The medallion “was probably one of the most Instagrammed pieces in the entire fair,” said the gallery’s director, Jason T. Busch, noting that he expects contemporary design to become an even larger part of his business in the coming years. “We’re going to always have work from our historic program, but I think it will be integrated within the contemporary.”

The online antiques marketplace 1stdibs (to whose magazine this reporter occasionally contributes) has also been looking to capitalize on the trend. It began a contemporary category in November 2016. One year later, contemporary design represented 15 percent of the company’s furniture sales, and the offering had expanded to include about 30,000 products by more than 500 artisans and small manufacturers.

“It’s our fastest-growing category,” said Cristina Miller, the company’s chief commercial officer.

Indeed, a recent survey 1stdibs commissioned found that professional interior designers used about 65 percent contemporary products in their projects last year, and only 35 percent vintage.

The declining value of antiques

Compared with the heyday of antiques collecting, prices for average pieces are now “80 percent off,” said Colin Stair, the owner of Stair Galleries auction house in Hudson, New York. “Your typical Georgian 18th century furniture, chests of drawers, tripod tables, Pembroke tables,” he noted, can all be had for a fraction of what they cost 15 to 20 years ago.

In 2002, Stair sold a set of eight George III-style carved mahogany chairs for $8,000; in 2016, he sold a similar set of eight chairs for $350.

In 2003, he dispatched a Regency breakfront bookcase for $9,500; in 2016, the sales price of an equivalent piece had plummeted to $1,300.

There are exceptions. Some designers and homeowners still mix antiques with contemporary furniture to create eclectic interiors, and particularly stylish pieces can bring high prices. Dealers of Asian antiques, like Betsy Nathan, the owner of Chicago-­based Pagoda Red, report strong sales to overseas buyers “We’re shipping back to Asia now,” she said. “In a million years, I never would have imagined it.”

Some passionate collectors also are willing to pay for pure historical value.

Stair’s highlights from the past year include a George I cut-gesso and giltwood table that sold for $31,000 and a Louis XVI mahogany desk that sold for $13,000.

But antiques that move for more than $10,000 in his auction house are rare, he noted, and the market for midcentury modern furniture without a recognizable name attached — popular just a few years ago — is also flagging.

“It’s just as fickle,” he said. “Unless it’s special, has a name brand or is sexy, it’ll die just as hard as a piece of brown Georgian furniture.”

Changing tastes

Dealers, auctioneers and designers point to a number of reasons for the declining interest in antiques and rapid rise of contemporary design. More homes have open-concept, casual living spaces rather than formal dining rooms and studies, which reduces the need for stately mahogany dining tables, chairs and cabinets.
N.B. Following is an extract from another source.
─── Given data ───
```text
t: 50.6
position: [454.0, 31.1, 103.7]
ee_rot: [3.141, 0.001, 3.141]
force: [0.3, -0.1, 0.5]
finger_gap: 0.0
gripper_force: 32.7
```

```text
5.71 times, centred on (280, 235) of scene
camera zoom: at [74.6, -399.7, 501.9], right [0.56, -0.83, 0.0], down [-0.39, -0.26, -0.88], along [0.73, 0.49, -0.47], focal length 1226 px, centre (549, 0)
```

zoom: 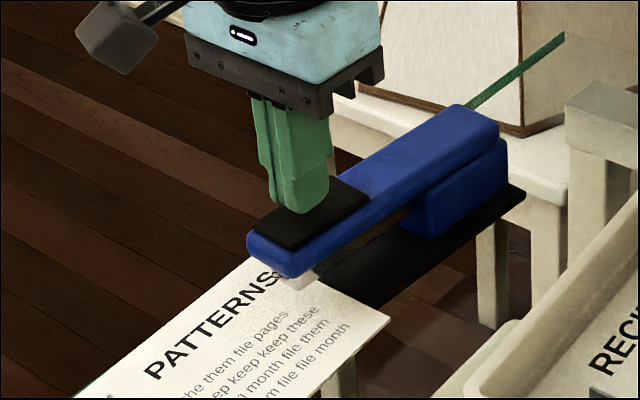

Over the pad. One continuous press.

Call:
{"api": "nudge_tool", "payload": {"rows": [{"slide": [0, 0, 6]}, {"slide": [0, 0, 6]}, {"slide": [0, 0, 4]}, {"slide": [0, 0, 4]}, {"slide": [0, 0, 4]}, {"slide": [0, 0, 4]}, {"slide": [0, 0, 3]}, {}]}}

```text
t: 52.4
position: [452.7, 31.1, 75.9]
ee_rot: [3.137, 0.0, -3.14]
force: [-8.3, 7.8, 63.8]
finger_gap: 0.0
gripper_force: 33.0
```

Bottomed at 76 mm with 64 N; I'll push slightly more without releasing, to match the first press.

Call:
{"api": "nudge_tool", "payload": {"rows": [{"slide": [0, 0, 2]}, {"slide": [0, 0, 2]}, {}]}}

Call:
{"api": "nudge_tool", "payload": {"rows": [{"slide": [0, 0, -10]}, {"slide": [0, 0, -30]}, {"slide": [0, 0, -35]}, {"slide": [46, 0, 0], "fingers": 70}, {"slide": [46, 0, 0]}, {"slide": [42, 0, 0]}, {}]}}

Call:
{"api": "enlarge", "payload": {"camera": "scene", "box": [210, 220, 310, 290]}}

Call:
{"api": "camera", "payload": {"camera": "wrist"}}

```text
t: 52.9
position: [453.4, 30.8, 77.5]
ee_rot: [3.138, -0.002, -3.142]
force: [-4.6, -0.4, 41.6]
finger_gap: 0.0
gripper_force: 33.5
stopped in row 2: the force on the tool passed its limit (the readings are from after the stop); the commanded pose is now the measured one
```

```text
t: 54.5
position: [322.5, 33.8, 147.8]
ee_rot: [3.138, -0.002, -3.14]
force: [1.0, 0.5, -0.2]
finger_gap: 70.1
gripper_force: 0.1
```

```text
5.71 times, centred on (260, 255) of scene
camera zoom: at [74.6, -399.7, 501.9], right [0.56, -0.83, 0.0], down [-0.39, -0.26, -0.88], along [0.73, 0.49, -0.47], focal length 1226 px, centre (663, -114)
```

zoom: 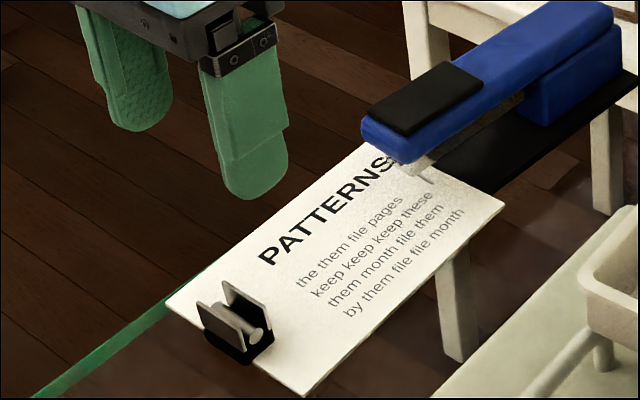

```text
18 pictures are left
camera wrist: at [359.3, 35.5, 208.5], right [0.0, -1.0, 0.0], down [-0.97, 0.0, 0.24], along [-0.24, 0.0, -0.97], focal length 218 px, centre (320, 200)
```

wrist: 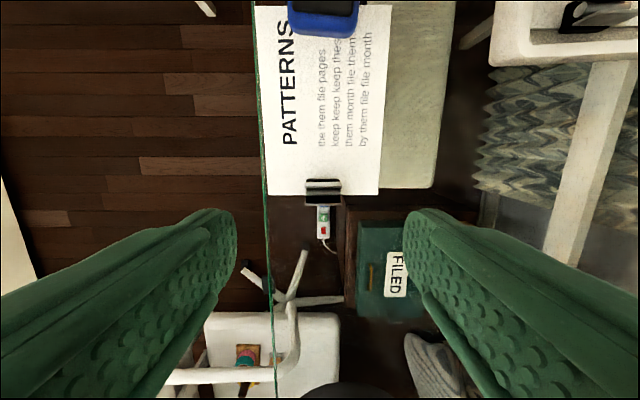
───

“In these big rooms, a contemporary piece becomes a piece of sculpture,” said Christine Van Deusen, a New York designer who recently commissioned numerous custom creations from Maison Gerard, Cristina Grajales Gallery and Iliad for a client’s duplex penthouse on the Upper East Side. “Vintage and antiques are finite, but creativity is infinite, so I can do things that I could not do if I were only looking for things that were in existence.”

Midpriced retailers like Restoration Hardware, West Elm and CB2 make it easy to buy tasteful furniture on the cheap, with little hunting required.

And a new generation of homeowners may be rebelling against the preferences of their elders.

“The 40-something crowd isn’t looking to put a highboy in their house,” said Ethan Merrill, the third-generation president of Merrill’s auctioneers and appraisers near Burlington, Vermont (and Todd Merrill’s brother). “They relate more to pop culture, fashion-oriented materials and rock ’n‘ roll.”

For many people today, “an English antique represents something that is kind of sad and tired,” said Thad Hayes, a New York interior designer who has recently been emptying antiques-filled homes and designing new rooms with contemporary pieces for wealthy clients both young and old.

Contemporary design, he said, “represents something that’s a lot more optimistic and positive.”

A search for the exceptional

Big auction houses like Christie’s have adapted to the new market by being choosier about the pieces they accept for sale, and selling less.

“There’s no denying that there’s been, in the last 10 to 15 years, something of a sea change in taste and collecting habits,” said William Strafford, a senior international specialist in European furniture and decorative arts at Christie’s in New York. “We are wanting to move away from too much volume and to give the pieces we do offer a very strong, stylistic identity, or the breathing space to be seen as collectors’ items.”

Although the overall market for antiques is shrinking, said Strafford, activity at the very top remains strong, as ultrawealthy buyers acquire the finest museum-grade pieces, regardless of category, period or origin.

“With the explosion of international wealth, and the reach of the internet, we’re able to reach buyers with extraordinary spending capacity,” said Strafford.

“We can often sell quite traditional decorative arts to these new emerging markets such as the Middle East and the Far East, most particularly China.”

To create a rarefied context for high-ticket objects, Christie’s has developed a new type of sale, which it calls the Exceptional Sale. “It’s a very small, really curated sale that tends to be about 30 or 40 lots, and it’s the best of the best of the decorative arts,” said Strafford.

Last April, one of Christie’s Exceptional Sales set the auction record for English walnut furniture when it sold an immaculate circa 1730 George II bureau cabinet for $967,500 (including the buyer’s premium) that previously belonged to the Metropolitan Museum of Art.

Such blockbuster sales seem to do little to prop up antiques that don’t come from the Met or weren’t owned by celebrity collectors.

The end or a trend?

Will other 18th and 19th century furniture pieces ever return to fashion? Many designers say that antiques will rise again but, after nearly two decades of decline, few are willing to predict when.

“The pendulum is going to swing just like it does in politics,” said Hayes. “It always does. But I don’t see it coming anytime soon.”

Jamie Drake, the New York interior designer, also views the current dismissal of antiques as a trend, “just as color trends have moved from neutrals to vibrants, back to neutrals, back to vibrants,” he said.

In his own home, most of the furniture and art is contemporary and modern, “but I do still have some antiques,” he said.

A home without them, he added, “would be like a sentence without punctuation.”